-- Start SELECTED PASSAGE --

Thursday 10 February 2011

skip truck drivers, musicians, flow, mindfulness

(Found a way of avoiding the exhausting business of thinking up witty post titles - just string together a few words on your subject matter, job done...)

People sometimes confuse mindfulness with concentrating on the task in hand. But maybe one can merge into the other most productively.

Had a skip delivered to Munday Mansions this morning. The driver had to get his truck down our narrow, over-grown "drive" (a few yards of rapidly disintegrating ancient tarmac), navigate a twist at the bottom, do a nine-point turn, back the thing into a gap about a foot wider than the truck, offload the skip a metre or two in front of our LPG gas tank so I was imagining disaster scenarios. No worries. All done swiftly but unhurriedly, indeed with some panache. An inch or two to spare all round was no exaggeration. And off he trundled.

Reversing, I find, can be one of those things where the harder you try, the worse it gets, and tension in the neck and elsewhere really ruins the attempt. I reverse best when I'm relaxed; you too, I daresay. But of course, you have to concentrate. It's like plastering - relaxed concentration, and don't fuss at it, one sweep and leave it. Give it the wrong sort of concentration, get tense and pick at it, and it's a mess.

So was the skip truck driver in a state of mindfulness, of being entirely in the present? My guess is that although he wasn't in a meditative state (hard to drive a truck in the lotus position..), to drive that skilfully, he must have been showing a high degree of presentmomentness. And you can only drive like that after a lot of practice and experience. Skill, and relaxed concentration. Perhaps the concept of "flow" is closer to it.

Like music. You practice and practice, play a lot with different people, and eventually, whatever the musical form, It happens. A folk music trio I know describe how, at their weekly sessions, things sometimes go OK, but sometimes the tune just seems to play itself; at the end of the piece, they put their instruments down and say things like "wow, what happened there?" Flow is what happened. They were entirely in the present moment, and it almost felt as though the music was playing them. They are left elated and slightly puzzled. Some would call those moments a spiritual experience.

-- End SELECTED PASSAGE --

▶ _SET TASKS_:
1 - Reproduce the wording of the selected passage between "Like music. You" and "a spiritual experience.", with both ends included.
2 - I need the selected passage continued from the place where it stops.

-- Start RECORDED DATA --

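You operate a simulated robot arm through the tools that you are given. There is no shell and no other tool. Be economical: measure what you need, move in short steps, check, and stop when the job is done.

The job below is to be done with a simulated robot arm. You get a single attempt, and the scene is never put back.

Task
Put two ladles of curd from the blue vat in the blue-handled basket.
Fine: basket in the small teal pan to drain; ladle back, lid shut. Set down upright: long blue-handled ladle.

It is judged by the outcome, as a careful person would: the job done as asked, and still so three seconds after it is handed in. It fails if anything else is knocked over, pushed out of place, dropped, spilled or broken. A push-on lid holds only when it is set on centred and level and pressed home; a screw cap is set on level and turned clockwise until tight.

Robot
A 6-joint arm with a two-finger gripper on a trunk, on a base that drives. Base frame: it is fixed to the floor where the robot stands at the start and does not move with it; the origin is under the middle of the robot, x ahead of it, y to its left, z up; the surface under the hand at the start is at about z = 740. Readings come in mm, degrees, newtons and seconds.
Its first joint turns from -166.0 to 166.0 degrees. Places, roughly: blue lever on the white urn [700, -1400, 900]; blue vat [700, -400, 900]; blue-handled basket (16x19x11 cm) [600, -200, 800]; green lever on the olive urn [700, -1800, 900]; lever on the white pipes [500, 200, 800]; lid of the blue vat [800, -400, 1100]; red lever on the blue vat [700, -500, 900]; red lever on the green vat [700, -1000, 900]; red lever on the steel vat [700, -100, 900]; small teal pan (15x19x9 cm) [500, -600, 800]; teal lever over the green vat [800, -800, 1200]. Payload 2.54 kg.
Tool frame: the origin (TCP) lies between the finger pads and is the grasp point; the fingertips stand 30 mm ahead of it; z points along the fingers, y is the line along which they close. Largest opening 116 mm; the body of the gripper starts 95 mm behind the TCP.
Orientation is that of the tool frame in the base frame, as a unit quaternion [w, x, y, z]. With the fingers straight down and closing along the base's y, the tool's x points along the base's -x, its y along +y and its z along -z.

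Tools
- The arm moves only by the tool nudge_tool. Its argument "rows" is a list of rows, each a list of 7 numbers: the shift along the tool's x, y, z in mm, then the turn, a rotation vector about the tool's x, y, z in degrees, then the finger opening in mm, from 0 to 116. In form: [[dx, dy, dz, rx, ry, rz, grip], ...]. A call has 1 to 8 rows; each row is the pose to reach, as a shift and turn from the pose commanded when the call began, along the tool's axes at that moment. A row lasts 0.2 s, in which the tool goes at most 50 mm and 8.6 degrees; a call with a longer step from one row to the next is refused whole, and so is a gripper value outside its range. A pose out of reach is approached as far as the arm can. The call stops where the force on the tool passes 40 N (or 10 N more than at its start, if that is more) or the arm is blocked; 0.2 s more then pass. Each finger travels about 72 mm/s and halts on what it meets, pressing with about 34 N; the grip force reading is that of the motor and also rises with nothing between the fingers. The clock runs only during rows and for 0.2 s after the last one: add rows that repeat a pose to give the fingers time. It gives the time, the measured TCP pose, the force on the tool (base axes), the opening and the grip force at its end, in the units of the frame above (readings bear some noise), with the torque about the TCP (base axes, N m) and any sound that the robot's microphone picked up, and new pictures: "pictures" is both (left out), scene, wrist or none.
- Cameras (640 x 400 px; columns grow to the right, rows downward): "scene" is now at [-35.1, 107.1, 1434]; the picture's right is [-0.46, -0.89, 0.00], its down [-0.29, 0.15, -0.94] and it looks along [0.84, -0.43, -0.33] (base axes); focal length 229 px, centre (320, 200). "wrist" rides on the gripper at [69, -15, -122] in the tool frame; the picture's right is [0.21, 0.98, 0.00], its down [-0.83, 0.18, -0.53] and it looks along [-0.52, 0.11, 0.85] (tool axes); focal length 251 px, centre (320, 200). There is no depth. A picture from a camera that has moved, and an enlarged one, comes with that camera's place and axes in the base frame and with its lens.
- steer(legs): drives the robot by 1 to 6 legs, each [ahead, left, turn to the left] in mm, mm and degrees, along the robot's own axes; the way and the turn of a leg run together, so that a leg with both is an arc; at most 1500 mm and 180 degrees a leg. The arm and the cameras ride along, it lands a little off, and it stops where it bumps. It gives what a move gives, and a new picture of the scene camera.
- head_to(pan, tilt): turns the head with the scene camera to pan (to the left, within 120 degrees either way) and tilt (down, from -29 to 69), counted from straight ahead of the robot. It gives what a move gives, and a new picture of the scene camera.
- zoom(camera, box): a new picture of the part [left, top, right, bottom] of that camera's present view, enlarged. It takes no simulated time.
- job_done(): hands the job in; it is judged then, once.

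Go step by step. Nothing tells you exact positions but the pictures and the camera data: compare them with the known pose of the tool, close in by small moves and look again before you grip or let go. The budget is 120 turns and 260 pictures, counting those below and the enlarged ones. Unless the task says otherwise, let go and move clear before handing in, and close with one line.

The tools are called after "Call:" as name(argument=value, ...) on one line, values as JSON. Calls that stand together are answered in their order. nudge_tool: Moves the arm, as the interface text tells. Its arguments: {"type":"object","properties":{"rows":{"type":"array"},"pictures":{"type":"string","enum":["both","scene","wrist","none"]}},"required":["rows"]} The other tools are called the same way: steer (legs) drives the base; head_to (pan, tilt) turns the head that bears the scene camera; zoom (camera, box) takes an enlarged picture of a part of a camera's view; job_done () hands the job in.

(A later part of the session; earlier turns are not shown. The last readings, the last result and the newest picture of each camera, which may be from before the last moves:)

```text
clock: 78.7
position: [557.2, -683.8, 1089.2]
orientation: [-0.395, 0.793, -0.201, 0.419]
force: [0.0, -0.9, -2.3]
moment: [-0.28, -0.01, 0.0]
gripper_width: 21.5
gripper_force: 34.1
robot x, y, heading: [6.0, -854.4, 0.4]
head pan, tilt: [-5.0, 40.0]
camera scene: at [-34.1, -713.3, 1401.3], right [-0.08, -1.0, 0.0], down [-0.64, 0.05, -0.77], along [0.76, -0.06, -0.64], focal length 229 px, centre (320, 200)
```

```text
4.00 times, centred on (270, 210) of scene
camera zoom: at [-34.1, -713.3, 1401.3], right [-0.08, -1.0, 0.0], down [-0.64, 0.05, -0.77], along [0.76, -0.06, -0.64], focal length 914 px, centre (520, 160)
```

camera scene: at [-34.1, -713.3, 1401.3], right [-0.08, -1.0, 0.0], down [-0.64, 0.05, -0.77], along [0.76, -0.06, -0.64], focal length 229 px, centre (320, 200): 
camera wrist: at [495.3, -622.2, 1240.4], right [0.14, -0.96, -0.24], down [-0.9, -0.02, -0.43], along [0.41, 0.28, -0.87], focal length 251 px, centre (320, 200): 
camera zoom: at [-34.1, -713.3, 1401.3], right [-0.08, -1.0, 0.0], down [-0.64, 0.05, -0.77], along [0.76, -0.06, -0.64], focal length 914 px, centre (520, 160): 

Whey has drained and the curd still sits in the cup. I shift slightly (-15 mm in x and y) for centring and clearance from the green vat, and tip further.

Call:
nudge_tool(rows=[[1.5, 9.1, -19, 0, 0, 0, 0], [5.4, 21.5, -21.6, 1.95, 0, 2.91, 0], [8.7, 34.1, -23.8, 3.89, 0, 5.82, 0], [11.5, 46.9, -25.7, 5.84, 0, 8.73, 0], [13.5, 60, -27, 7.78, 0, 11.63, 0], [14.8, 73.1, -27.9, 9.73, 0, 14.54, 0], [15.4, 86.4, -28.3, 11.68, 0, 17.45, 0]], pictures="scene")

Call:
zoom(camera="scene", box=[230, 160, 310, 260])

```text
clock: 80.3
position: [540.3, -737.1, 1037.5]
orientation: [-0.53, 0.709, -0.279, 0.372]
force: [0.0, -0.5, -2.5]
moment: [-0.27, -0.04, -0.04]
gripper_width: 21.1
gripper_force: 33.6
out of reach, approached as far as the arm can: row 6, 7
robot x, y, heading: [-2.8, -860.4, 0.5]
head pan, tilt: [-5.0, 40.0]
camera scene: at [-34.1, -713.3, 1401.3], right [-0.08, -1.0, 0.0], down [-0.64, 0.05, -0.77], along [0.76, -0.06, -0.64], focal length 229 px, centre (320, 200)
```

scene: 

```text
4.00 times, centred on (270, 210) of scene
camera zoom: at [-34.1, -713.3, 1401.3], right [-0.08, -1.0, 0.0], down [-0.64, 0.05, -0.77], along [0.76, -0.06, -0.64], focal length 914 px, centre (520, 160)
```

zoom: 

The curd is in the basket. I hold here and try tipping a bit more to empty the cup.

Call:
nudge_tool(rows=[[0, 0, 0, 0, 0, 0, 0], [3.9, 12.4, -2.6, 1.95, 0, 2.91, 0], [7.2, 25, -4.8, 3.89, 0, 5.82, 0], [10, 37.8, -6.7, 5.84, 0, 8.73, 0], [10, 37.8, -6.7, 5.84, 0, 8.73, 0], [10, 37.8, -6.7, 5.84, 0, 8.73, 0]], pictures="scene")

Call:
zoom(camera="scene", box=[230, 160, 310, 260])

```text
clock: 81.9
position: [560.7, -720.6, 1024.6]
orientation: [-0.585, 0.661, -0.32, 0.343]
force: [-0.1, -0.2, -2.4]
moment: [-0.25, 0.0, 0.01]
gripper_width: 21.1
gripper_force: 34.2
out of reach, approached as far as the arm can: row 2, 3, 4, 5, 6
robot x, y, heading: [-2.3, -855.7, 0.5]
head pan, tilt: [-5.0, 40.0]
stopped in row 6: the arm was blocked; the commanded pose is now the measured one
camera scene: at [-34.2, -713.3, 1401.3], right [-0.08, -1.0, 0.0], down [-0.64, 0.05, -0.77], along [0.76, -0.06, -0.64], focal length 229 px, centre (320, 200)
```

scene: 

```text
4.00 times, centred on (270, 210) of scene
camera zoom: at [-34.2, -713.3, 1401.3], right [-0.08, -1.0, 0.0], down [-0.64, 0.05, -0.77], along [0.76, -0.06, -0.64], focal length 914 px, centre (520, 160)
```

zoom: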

-- End RECORDED DATA --
-- Start RECORDED DATA --

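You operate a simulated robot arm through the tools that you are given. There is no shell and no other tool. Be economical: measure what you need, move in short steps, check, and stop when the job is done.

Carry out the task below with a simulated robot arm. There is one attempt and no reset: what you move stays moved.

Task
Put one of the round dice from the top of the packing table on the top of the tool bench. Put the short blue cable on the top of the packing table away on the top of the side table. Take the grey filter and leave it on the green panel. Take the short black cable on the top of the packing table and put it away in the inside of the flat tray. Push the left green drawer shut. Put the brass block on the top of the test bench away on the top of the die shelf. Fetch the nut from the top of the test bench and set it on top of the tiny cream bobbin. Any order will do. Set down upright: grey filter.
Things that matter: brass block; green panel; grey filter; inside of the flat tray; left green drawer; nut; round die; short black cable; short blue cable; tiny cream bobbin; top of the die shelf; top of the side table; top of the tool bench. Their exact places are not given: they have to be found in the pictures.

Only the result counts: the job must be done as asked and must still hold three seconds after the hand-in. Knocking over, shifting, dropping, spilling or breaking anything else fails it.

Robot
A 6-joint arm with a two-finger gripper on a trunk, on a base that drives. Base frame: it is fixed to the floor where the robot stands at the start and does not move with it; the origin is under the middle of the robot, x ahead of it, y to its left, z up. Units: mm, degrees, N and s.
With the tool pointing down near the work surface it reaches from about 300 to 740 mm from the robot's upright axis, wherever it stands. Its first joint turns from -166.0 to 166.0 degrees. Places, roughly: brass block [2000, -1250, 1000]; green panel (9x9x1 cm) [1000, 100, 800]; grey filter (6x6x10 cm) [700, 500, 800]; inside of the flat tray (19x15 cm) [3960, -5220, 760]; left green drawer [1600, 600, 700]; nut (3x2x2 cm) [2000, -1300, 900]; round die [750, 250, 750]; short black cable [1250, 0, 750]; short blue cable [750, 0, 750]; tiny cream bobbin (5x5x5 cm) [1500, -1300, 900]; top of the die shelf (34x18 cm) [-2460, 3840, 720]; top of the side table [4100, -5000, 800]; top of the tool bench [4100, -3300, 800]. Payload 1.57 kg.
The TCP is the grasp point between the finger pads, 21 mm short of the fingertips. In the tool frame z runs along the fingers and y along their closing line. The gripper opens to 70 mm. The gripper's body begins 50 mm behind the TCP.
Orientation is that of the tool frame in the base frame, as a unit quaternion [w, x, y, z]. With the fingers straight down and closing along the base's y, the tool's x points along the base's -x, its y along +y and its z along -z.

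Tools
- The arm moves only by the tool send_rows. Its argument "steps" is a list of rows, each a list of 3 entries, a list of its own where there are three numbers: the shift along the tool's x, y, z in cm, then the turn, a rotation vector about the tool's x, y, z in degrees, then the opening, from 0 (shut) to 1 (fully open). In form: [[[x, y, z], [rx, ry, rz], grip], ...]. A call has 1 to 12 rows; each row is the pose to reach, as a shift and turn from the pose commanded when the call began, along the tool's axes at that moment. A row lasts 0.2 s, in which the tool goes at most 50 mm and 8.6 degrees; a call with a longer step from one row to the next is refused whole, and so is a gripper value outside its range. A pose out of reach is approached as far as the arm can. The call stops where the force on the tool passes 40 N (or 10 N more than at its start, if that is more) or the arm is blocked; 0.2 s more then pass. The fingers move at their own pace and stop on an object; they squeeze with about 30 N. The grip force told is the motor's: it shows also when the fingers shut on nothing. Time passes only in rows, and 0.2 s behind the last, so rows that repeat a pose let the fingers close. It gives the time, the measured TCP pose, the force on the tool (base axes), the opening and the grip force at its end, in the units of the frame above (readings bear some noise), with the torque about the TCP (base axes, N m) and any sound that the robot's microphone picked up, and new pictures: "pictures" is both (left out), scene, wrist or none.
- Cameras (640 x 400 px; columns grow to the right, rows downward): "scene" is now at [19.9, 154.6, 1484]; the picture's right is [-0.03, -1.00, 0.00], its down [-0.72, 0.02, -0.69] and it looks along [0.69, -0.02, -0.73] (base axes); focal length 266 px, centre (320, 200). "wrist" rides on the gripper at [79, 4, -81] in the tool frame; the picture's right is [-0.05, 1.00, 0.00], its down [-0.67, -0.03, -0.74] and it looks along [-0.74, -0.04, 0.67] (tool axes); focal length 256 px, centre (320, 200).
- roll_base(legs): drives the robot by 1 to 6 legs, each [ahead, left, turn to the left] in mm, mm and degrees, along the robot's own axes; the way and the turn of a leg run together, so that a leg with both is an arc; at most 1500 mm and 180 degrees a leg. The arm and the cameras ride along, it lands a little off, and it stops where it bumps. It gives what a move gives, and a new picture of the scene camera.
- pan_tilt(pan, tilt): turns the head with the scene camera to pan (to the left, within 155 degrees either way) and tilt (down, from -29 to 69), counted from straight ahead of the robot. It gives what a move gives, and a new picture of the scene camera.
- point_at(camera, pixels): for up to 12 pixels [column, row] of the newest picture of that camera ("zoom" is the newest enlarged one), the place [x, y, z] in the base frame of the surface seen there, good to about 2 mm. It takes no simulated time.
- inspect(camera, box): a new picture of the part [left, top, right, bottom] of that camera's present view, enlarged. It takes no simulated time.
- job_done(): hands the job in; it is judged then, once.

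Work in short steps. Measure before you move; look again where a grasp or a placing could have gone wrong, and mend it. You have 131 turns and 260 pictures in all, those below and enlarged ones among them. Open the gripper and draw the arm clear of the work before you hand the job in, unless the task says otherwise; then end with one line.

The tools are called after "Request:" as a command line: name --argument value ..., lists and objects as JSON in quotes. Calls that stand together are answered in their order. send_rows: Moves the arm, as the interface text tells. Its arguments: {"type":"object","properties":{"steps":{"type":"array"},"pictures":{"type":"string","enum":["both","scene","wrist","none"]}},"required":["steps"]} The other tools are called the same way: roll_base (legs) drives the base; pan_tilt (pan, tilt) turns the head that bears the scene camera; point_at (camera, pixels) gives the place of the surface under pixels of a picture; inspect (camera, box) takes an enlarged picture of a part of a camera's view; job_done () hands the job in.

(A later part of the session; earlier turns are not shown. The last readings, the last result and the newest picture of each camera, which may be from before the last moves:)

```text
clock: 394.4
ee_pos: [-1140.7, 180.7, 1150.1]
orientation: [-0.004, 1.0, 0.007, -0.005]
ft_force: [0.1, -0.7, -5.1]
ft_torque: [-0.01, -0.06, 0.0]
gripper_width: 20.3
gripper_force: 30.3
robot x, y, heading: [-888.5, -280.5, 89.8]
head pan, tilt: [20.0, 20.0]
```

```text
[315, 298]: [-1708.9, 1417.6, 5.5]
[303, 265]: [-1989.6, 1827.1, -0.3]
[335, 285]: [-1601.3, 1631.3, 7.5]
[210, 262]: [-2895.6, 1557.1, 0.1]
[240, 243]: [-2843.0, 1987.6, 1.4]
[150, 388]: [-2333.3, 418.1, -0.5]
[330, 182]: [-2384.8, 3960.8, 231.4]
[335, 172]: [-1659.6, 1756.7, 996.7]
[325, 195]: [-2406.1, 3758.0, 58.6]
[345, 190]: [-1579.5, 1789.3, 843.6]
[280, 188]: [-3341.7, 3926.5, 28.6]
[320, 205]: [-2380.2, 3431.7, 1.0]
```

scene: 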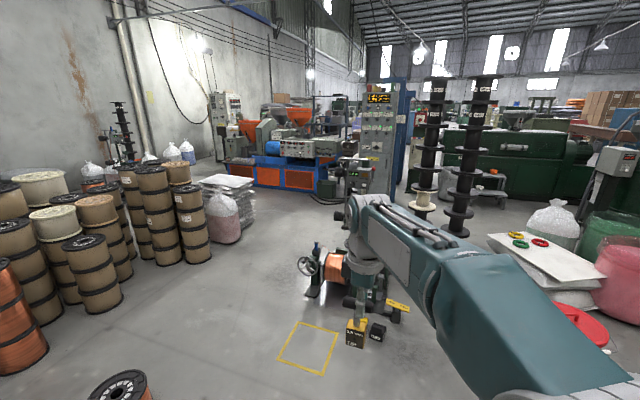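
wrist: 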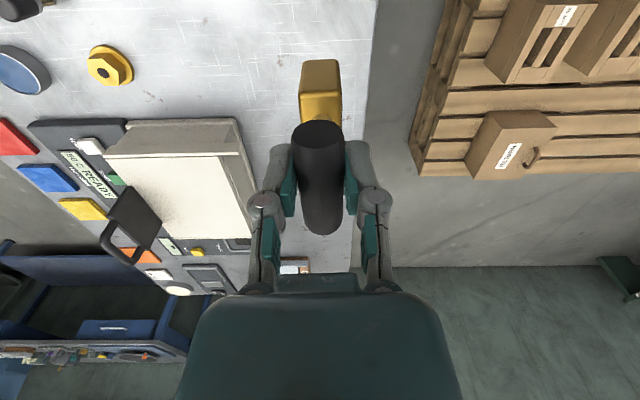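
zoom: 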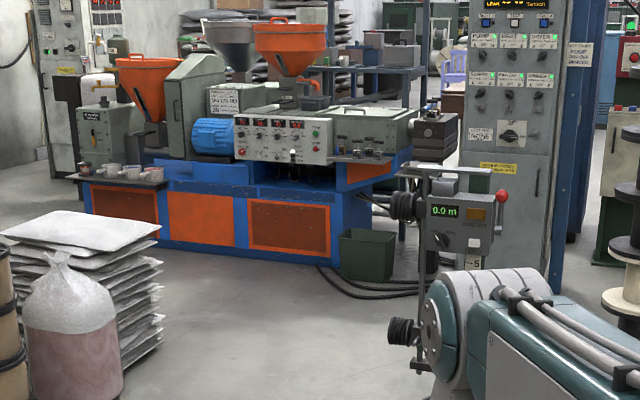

-- End RECORDED DATA --
-- Start RECORDED DATA --

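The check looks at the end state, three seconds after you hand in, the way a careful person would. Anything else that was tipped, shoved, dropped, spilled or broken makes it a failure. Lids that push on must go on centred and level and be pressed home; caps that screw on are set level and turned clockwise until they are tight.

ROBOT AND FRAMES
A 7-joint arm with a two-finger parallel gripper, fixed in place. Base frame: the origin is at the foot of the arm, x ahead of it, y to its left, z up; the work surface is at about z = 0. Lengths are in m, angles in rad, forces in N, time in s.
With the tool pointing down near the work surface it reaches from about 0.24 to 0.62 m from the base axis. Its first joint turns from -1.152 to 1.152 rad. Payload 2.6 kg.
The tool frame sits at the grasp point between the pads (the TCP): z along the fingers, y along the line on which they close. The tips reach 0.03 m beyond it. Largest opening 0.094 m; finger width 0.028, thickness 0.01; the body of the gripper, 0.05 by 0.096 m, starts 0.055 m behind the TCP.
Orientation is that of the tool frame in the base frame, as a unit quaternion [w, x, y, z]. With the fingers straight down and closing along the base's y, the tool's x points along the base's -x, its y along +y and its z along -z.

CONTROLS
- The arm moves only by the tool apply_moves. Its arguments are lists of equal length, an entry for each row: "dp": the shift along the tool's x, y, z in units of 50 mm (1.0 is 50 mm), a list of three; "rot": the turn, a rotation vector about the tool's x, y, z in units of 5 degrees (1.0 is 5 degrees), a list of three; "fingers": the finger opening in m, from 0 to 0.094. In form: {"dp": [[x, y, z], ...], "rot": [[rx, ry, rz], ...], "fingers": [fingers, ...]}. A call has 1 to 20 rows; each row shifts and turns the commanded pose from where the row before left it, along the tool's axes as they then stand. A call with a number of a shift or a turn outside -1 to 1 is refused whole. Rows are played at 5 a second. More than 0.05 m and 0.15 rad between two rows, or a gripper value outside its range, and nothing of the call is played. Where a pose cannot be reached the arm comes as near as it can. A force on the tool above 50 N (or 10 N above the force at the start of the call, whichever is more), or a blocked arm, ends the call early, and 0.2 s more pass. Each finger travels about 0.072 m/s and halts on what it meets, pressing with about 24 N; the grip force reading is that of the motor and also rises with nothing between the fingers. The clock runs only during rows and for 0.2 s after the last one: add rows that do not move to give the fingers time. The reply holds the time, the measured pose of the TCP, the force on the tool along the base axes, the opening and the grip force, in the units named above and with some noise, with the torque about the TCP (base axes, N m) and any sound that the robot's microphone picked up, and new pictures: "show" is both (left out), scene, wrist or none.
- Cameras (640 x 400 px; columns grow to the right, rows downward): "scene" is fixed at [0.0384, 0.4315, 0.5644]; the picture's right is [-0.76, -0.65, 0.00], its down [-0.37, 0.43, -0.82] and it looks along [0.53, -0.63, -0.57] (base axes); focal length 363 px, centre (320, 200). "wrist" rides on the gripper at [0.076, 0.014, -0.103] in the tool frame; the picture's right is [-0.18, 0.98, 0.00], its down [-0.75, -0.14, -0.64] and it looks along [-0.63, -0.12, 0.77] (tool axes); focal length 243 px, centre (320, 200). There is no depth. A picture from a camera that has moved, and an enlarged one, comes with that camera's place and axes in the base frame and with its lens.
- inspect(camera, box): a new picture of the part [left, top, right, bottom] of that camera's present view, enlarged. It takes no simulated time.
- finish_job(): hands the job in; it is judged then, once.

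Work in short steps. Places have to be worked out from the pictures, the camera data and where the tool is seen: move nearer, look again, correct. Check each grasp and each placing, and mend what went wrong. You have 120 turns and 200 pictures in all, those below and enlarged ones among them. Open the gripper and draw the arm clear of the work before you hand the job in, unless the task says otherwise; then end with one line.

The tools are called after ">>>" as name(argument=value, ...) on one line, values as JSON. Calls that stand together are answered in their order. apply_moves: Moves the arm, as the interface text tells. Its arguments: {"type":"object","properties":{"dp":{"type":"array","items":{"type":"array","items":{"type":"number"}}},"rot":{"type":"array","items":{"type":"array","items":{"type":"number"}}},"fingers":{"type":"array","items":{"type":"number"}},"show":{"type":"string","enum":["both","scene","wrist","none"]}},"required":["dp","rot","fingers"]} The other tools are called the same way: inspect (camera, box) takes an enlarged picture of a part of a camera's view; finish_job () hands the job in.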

-- End RECORDED DATA --

▶ _WRITTEN ANSWERS_:
1 -
Like music. You practice and practice, play a lot with different people, and eventually, whatever the musical form, It happens. A folk music trio I know describe how, at their weekly sessions, things sometimes go OK, but sometimes the tune just seems to play itself; at the end of the piece, they put their instruments down and say things like "wow, what happened there?" Flow is what happened. They were entirely in the present moment, and it almost felt as though the music was playing them. They are left elated and slightly puzzled. Some would call those moments a spiritual experience.

2 -
But don't forget the hard pactice, i.e. skilful repetition. Although you can get yourself into a mindful state whilst washing up, that's not flow. How much do you need to practice before you can wash up efficiently? I have never felt confused about whether I was washing the dishes or the the dishes were washing me; it's not music.

But you can stop ignoring what you're doing, or feeling dismissive about it, and hurrying. You can bring your mind entirely into the present, and lead it gently back whenever it wanders off to this afternoon's appointment or yesterday's irritations, that builder's bum or this anxiety about.... whatever. If you can do that, you find that washing up is not such a miserable waste of time, because you and it are both Now. And in any case, there's nowhere else you can be, but Now.

But flow, it ain't. That skip truck - it flowed into position.

8 comments:

  1. Gloria,

    Writing non stop?

    I am a fan of flow.

    Some things some times do flow, and I agree that practice and thought is involved, but when flow moves you along steadily and continuously and smoothly; it is wonderful. (Truly the right word.)

    One day a song could make you up, or a poem could compose you, or you could be run or swum.

    Self consciousness and being too aware of yourself can inhibit flow quicker than you can spill a bottle of ink.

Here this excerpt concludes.